I often wonder about my handwriting. I used to have good penmanship. According to Google, in 2010, the practice of teaching cursive was removed from the curriculum of most schools. If I didn’t know better, I might theorize the solar inspectors might be to blame.
Hey, it’s possible. They’re always insisting on clear, readable printing and in many cases, handwritten calculations are just not accepted. And if they were, block print would be preferred over cursive.
Even if you take the time to employ your best writing technique, readability is only half the problem. If your message fades in a year, what good is it to anyone?
In some jurisdictions, it is acceptable to handwrite the many variable data voltage labels that are part of every PV system. However, it is not acceptable in most jurisdictions.
There are several reasons why. First, most AHJs are concerned that a handwritten voltage calculation may not be readable to someone else down the line. It is a valid point as many of us tend to be in a hurry or, even employing our best efforts, printing on something small makes it difficult to achieve legibility.
Second, handwritten markings tend to be created using a Sharpie. This popular marker may have the word “permanent” printed on the side of the pen, but Sharpies are not made with UV exposure in mind. For instance, in Figure 1, the image on the left is a label marked with a Sharpie; on the right is the same label after 1,400 hours of Xenon Arc accelerated aging.

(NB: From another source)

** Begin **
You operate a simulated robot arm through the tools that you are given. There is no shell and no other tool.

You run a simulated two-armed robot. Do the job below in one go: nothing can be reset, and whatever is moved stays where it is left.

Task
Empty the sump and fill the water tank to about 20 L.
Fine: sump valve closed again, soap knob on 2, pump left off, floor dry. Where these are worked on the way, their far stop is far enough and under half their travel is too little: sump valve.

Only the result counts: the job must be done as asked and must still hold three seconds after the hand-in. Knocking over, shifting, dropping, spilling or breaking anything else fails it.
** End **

In the real world, and exposed to sunlight, the handwriting on this label could be totally erased in as little as one to two years. Even with a clear UV laminate, the ink will still fade.
The best way to ensure durability for your printed calculations is to use a good thermal transfer printer with UV-stable inks. Such printing systems give you the ability to create almost any style or type of label that is required. In addition, these printed labels will be durable and fade resistant.
I mentioned that the “after” photo of the label in Figure 1 was taken after 1,400 hours of Xenon Arc exposure. Now, look at the thermal transfer printed label after 16,206 hours in the same Xenon Arc chamber (Figure 2). Depending on the type of test, 16,206 hours could represent over 25 Florida sun years of light.
Even without an additional laminate, thermal transfer printed inks are durable. In Figure 3, the label and printing have been exposed to actual outdoor conditions for 10 years. This photo is from a southwest facing panel in Wisconsin. As you can see, in either case – laminated with an additional UV cover, or un-laminated – the variable black printing is still visible and functional.
I may not be the Emily Post of our day when it comes to handwriting. But even if I were, it makes sense to let the machines do the work. No matter how beautiful the handwriting, no one will get the message if they can’t read it.